> _Request_
Among the lines below, count those containing the word "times". Give the number only.

--- begin Raw data ---

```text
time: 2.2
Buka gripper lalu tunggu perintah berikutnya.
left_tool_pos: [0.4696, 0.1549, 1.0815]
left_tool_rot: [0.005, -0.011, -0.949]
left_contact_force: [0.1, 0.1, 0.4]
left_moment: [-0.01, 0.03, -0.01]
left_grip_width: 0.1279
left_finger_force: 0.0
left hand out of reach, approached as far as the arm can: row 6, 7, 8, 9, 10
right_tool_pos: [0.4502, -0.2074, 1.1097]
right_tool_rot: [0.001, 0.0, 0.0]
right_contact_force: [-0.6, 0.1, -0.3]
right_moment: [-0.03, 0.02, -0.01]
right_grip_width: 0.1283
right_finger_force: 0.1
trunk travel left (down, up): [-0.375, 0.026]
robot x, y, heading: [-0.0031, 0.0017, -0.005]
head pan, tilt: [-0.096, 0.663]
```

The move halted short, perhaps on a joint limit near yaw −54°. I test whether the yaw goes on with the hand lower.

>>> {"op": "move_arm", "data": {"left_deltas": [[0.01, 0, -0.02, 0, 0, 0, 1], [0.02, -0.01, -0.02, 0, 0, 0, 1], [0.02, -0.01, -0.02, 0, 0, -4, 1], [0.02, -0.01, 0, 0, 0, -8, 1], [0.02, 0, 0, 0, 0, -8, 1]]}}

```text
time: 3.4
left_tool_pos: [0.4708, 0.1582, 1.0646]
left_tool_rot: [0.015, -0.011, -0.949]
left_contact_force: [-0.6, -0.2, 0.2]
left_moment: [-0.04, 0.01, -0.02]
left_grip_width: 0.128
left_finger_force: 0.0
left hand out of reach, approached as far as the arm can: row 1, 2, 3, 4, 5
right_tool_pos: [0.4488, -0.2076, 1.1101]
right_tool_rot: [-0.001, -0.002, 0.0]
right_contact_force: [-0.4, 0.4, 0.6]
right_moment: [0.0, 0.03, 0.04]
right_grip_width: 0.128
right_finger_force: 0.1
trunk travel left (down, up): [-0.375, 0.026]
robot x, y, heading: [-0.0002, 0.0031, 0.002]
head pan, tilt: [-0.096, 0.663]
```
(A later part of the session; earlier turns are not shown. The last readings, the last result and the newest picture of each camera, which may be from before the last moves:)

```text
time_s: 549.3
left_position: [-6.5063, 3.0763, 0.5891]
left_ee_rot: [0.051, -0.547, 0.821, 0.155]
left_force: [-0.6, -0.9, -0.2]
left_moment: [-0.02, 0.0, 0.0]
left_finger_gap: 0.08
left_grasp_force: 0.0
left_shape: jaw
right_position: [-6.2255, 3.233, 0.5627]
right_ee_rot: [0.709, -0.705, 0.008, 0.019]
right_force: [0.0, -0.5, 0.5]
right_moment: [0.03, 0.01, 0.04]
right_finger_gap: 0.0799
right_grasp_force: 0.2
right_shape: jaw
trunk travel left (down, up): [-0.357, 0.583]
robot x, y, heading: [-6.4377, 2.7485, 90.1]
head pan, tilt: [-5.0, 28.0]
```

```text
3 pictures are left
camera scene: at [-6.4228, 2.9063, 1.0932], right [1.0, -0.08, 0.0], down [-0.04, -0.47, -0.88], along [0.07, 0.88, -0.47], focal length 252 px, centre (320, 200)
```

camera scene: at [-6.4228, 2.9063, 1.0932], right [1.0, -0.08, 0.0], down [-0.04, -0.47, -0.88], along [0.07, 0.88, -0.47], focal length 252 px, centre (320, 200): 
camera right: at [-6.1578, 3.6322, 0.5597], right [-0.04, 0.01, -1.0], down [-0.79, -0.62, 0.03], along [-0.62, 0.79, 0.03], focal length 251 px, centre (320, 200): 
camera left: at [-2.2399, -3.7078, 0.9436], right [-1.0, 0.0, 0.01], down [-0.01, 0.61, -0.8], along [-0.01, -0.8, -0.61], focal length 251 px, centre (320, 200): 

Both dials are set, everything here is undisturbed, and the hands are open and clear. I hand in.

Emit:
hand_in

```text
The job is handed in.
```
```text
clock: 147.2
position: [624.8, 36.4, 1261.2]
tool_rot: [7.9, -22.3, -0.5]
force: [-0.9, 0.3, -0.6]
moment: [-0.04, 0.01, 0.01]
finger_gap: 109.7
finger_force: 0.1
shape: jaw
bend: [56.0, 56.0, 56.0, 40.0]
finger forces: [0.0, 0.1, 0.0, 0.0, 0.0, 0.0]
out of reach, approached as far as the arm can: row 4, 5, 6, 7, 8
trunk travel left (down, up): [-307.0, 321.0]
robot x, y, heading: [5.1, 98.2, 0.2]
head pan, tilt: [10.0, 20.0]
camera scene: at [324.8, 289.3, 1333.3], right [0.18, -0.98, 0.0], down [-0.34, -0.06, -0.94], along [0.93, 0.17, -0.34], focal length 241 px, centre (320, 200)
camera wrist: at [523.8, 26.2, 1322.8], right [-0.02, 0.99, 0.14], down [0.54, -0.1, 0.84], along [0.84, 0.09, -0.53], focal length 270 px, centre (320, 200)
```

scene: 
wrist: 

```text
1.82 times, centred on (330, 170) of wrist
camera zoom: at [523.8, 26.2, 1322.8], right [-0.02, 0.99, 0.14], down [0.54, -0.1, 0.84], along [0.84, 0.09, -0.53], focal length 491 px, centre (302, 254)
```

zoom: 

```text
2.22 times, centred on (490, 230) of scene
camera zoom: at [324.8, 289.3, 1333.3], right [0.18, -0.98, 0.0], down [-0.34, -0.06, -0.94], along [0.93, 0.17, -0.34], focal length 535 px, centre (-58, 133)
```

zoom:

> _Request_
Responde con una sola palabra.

--- end Raw data ---

> _Exercise answer_
2